The survey also found that Asheville’s nonprofit arts groups generated $1.6 million annually in local-government revenue (in the form of taxes, fees, etc.). Yet the current city and county budgets show a total of $356,896 in combined support for the arts (consisting of $300,000 for the maintenance and upkeep of Pack Place, $36,896 in rent subsidies for the Asheville Symphony and a $20,000 grant to the Asheville Area Arts Council). That translates into a financial return of more than 4 to 1. And to make matters worse, the Arts Council, which gave out about $120,000 in operating-support grants last year, is no longer able to raise enough money and is cutting the program.
In other words, Asheville’s thriving arts community, much ballyhooed by the Chamber of Commerce in national publications, is supported on the backs of the hard-working artists themselves (and a small core of dedicated donors).

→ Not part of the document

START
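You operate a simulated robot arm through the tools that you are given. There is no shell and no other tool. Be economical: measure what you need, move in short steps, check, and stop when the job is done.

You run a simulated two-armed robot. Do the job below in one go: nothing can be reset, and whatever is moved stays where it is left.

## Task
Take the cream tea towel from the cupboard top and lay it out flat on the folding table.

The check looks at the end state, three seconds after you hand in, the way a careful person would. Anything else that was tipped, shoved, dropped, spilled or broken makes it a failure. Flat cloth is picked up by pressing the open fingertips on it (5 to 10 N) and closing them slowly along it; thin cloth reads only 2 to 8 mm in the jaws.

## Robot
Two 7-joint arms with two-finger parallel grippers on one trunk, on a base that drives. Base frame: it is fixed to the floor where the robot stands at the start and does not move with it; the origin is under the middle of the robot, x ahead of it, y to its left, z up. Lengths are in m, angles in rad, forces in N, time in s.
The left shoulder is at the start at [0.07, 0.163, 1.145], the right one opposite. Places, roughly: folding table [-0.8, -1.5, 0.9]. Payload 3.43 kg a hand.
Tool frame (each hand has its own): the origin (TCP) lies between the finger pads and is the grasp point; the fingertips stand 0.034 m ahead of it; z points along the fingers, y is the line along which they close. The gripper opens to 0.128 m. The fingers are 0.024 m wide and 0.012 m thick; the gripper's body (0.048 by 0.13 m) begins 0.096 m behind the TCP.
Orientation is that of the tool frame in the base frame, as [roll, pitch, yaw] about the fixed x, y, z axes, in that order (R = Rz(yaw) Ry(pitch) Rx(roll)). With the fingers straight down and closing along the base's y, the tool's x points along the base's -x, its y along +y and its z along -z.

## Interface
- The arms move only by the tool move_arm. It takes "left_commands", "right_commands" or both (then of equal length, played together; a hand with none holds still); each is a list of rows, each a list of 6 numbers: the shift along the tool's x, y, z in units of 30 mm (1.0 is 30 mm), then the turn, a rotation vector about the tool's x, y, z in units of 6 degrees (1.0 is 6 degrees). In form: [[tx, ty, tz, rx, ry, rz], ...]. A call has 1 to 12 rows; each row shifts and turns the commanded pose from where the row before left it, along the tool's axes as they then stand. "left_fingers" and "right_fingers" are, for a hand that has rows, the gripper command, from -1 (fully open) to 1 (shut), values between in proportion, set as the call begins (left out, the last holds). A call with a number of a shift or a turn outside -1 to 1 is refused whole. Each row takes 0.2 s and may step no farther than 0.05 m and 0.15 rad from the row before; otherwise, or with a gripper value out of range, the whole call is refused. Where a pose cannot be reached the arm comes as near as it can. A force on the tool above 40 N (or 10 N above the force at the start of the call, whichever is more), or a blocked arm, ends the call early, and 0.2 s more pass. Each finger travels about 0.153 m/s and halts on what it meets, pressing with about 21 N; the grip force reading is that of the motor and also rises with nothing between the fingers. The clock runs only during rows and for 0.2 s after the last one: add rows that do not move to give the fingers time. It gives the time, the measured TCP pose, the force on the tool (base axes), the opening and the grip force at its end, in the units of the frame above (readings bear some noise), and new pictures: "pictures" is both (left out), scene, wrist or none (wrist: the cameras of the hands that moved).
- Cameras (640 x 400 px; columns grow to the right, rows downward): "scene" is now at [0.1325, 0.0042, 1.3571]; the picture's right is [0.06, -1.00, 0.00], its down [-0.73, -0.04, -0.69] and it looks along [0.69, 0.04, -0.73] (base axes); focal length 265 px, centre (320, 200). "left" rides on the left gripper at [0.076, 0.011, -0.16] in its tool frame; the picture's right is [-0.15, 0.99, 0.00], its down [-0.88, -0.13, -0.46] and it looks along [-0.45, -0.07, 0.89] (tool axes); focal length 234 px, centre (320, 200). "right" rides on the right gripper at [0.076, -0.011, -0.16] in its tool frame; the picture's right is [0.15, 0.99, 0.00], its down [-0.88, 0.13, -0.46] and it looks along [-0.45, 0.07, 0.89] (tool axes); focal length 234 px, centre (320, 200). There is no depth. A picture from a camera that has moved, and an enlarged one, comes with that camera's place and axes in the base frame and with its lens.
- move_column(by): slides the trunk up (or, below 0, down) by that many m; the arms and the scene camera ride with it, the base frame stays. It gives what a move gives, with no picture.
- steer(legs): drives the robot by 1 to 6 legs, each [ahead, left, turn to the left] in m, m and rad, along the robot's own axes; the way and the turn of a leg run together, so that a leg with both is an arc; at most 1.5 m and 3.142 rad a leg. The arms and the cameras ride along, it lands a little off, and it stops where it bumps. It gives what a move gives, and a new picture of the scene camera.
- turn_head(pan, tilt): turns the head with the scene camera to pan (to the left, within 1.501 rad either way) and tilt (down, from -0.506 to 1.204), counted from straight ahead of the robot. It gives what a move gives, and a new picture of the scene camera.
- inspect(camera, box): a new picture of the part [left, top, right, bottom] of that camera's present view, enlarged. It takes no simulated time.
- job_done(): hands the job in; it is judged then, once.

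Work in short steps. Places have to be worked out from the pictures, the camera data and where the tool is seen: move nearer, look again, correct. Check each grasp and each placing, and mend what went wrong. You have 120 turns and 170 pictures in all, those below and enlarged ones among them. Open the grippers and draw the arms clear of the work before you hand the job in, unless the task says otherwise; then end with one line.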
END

Isn’t it time we stopped taking this incredible local resource for granted and gave it some attention and financial support? Asheville’s nonprofit arts groups cannot continue pumping hundreds of thousands of dollars into the local economy each weekend without more help.
So by all means, find ways to boost the film industry. But keep in mind that without similar consideration, an existing industry that has been a cash cow for the area — and a major draw for cultural tourism — will fade and die.
[Charlie Flynn-McIver is artistic director of the North Carolina Stage Company. He and his wife, Angie (both native North Carolinians), moved here from New York City in August 2001 to start the theater company.]